Comparing forcing approaches to dense ideals
Monroe Eskew
TL;DR
This paper analyzes forcing notions that generate dense ideals on successor cardinals, focusing on the Anonymous Collapse $\mathbb{A}(\omega_1,\kappa)$ and the Dual Shioya Collapse $\text{W}(\omega_1,\kappa)$. It proves a forcing-equivalence result for inaccessible $\kappa$ (i.e., $\mathbb{A}(\omega_1,\kappa)$ and $\text{W}(\omega_1,\kappa)$ are interchangeable in forcing arguments) and develops a canonical canonicity result for collapsing with $\sigma$-strategically closed posets, showing such forcings collapse to $\mathrm{Col}(\kappa,|D|)$ when a dense $D$ of size $|D|$ exists.

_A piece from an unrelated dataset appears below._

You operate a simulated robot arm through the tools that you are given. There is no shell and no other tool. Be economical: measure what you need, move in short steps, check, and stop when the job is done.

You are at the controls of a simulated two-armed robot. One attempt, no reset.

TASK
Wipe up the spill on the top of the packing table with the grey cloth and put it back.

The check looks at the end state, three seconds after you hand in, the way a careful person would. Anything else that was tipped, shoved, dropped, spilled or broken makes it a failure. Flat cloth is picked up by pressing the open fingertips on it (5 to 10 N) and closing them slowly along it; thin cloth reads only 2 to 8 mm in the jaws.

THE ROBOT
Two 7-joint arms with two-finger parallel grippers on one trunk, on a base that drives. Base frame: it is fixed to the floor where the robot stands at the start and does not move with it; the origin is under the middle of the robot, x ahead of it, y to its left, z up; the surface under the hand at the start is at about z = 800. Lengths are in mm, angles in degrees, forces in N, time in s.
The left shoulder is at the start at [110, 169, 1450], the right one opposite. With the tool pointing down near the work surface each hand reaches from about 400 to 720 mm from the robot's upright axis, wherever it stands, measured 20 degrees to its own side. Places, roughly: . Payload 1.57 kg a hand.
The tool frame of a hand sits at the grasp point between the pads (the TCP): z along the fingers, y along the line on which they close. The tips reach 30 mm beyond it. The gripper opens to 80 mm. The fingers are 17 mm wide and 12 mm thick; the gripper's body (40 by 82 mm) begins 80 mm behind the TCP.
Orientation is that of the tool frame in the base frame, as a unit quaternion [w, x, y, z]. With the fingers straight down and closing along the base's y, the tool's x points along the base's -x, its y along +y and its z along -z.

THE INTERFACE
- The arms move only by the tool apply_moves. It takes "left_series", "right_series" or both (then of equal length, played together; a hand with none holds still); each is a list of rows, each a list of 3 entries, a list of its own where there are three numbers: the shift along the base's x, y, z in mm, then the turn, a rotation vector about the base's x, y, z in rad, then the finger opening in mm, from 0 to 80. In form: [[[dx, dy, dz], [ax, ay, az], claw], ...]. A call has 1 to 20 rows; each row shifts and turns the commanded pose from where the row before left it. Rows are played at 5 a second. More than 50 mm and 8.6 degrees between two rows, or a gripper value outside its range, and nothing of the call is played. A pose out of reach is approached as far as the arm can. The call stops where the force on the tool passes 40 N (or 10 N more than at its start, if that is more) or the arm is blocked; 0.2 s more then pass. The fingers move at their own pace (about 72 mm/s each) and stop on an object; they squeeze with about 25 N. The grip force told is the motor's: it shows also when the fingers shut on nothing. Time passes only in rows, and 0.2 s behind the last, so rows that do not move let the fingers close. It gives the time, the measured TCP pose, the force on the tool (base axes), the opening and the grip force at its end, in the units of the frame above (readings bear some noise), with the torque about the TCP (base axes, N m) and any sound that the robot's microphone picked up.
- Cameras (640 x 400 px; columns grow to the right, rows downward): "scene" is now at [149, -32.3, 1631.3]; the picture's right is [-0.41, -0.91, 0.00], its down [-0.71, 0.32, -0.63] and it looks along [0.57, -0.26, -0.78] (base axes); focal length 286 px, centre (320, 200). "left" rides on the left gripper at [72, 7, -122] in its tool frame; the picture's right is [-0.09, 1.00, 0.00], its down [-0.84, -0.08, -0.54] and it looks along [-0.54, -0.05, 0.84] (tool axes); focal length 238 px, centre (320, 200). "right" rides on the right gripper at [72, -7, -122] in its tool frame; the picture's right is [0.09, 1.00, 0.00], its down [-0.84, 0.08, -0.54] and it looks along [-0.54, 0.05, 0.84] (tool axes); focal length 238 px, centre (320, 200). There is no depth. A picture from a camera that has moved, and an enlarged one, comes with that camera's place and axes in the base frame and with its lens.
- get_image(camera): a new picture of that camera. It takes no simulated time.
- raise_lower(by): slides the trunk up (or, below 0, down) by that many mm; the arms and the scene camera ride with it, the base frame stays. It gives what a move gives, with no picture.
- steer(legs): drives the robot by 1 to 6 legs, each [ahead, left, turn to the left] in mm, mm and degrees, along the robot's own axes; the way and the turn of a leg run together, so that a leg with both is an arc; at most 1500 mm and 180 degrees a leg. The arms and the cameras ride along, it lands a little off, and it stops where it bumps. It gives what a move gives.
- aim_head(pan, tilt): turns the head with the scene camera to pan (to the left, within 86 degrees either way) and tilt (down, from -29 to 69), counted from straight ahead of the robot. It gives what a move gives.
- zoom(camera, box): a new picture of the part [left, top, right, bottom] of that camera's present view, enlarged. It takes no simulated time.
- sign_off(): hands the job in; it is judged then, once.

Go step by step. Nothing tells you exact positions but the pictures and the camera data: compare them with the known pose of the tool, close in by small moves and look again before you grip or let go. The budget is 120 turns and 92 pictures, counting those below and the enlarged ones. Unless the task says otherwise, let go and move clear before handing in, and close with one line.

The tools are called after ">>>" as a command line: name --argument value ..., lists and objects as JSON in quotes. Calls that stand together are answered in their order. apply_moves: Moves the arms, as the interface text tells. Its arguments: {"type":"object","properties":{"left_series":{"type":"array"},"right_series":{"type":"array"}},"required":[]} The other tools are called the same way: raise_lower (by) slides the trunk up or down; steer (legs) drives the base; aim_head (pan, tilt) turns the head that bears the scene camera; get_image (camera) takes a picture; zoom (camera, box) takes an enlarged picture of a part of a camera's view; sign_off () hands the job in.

The article then provides an alternative pathway to produce a dense ideal on $\omega_2$ by combining $\text{W}(\omega_1,\kappa)$ with collapses, culminating in a normal ideal $I$ on $\omega_2$ with $\mathcal{P}(\omega_2)/I \cong \mathrm{Col}(\omega_1,\omega_2)$. Overall, it clarifies the forcing-theoretic relationship between these a priori different constructions and shows how they yield dense/quotient-isomorphic structures, with implications for lifting almost-huge embeddings.
Abstract
We analyze some posets involved in forcing constructions for dense ideals, showing that the Anonymous Collapse and the Dual Shioya Collapse are equivalent for collapsing a large cardinal to $ω_2$. We also give a somewhat simplified construction of a normal ideal $I$ on $ω_2$ such that $\mathcal{P}(ω_2)/I \sim \mathrm{Col}(ω_1,ω_2)$.